Los principales apoyos del carlismo estaban en el medio rural y en las élites del Antiguo Régimen:
campesinos, baja nobleza que veían peligrar sus mayorazgos, el clero rural y órdenes religiosas amenazadas por
las desamortizaciones y algunos artesanos y oficiales del ejército. Por el contrario, las grandes ciudades no
apoyaron al carlismo ni tampoco la burguesía comercial, industrial o financiera, los trabajadores urbanos, las
altas jerarquías eclesiásticas, la alta nobleza ni la mayor parte del ejército que apoyaban a Isabel II.

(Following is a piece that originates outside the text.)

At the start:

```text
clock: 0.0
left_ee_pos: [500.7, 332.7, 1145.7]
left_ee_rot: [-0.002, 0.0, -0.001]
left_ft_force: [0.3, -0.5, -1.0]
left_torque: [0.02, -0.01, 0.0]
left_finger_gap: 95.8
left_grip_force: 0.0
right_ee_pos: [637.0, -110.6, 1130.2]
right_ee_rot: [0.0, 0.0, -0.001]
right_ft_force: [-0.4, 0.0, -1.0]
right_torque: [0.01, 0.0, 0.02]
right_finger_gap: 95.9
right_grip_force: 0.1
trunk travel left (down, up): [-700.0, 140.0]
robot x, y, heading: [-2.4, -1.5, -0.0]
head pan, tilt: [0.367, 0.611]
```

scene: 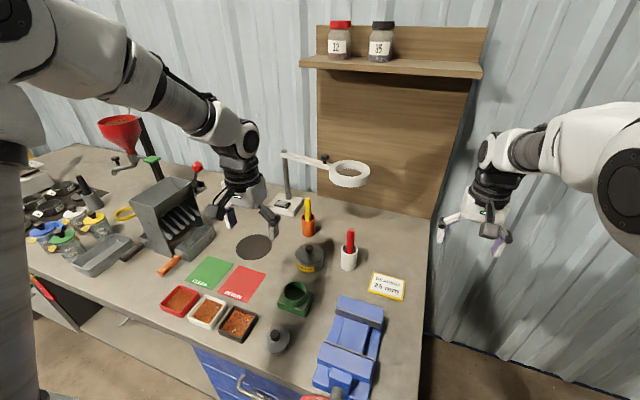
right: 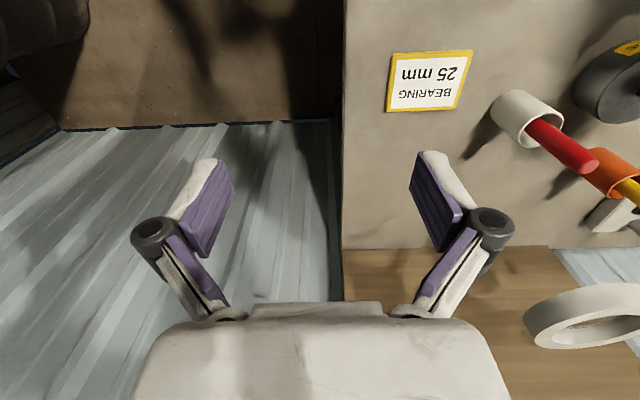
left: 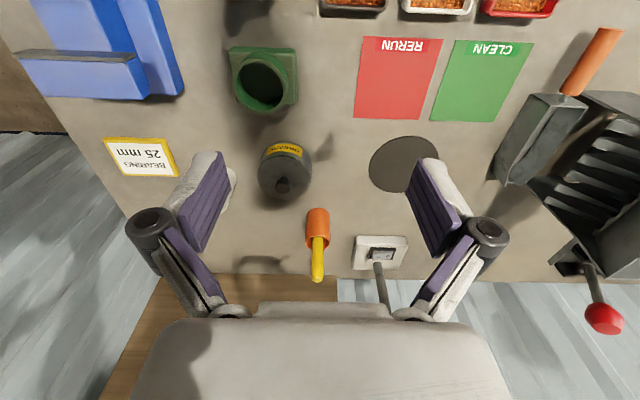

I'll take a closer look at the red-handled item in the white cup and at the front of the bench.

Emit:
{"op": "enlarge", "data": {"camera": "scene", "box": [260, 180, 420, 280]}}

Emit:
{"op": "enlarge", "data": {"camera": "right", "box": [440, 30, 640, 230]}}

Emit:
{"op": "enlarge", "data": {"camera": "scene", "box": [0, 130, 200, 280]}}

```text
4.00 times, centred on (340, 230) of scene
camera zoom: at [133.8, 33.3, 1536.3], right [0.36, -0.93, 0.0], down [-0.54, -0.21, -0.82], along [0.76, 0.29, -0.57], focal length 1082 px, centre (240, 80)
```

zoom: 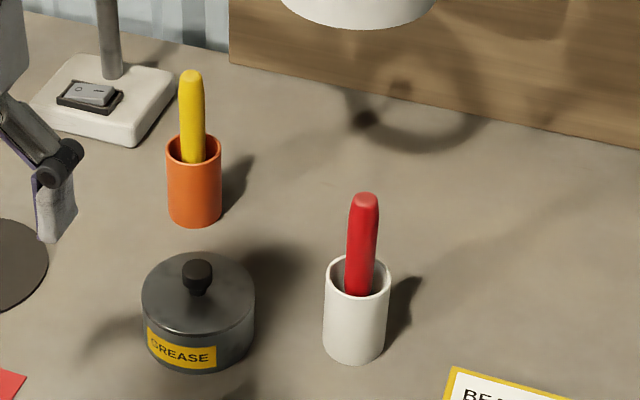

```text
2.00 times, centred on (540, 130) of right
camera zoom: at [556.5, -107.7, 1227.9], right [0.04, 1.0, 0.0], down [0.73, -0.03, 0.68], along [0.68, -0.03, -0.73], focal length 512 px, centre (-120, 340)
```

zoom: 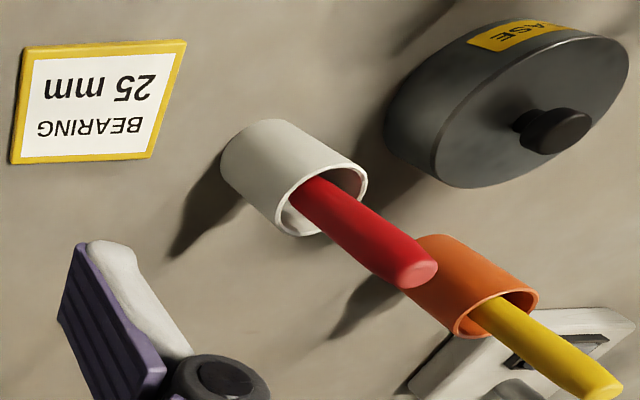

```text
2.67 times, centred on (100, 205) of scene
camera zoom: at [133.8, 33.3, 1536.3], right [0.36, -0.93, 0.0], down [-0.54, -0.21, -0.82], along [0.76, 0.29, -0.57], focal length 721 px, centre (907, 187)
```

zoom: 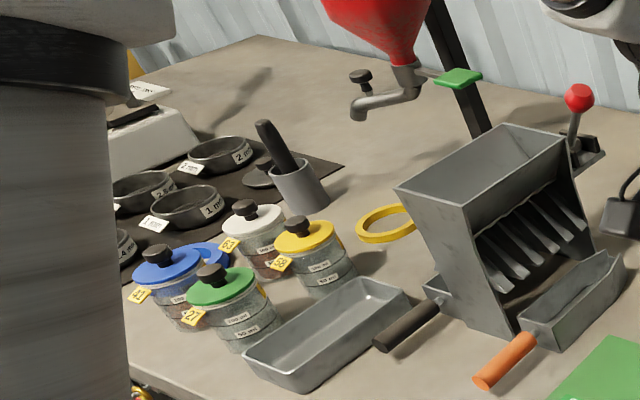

Internacionalmente Austria, Prusia, Rusia, Nápoles y el Papado apoyaron a Carlos frente a Francia, Portugal y
el Reino Unido que se comprometieron con el régimen liberal de Isabel II.
Durante la primera guerra los carlistas se hicieron fuertes en el norte peninsular. Desde el Maestrazgo el
general Cabrera fracasó en su avance hacia Madrid (Expedición Real 1837) y el coronel Zumalacárregui murió
durante el asedio a Bilbao en 1835. Tras diversas victorias de las tropas isabelinas, al mando del aclamado
general Baldomero Espartero, finalmente se negoció la rendición de las tropas carlistas con la firma del
Convenio de Vergara (Guipúzcoa, agosto 1839) con el simbólico abrazo entre el general carlista Rafael
Maroto (lorquino) y el isabelino Baldomero Espartero. En este tratado los carlistas aceptaban a Isabel II como
reina a cambio del respeto a los fueros vascos y navarros y la incorporación de los militares carlistas al ejército.
Algunos sectores radicales del carlismo (como el encabezado por Cabrera que siguió luchando hasta su derrota
en el Maestrazgo) y Carlos Mª Isidro, que se exilió a Francia, rechazaron el acuerdo. El carlismo se mantuvo
militarmente activo a lo largo del XIX, reivindicando especialmente los fueros y provocando dos conflictos más,
entre 1846-49 y 1872-76, tras el exilio de Isabel II.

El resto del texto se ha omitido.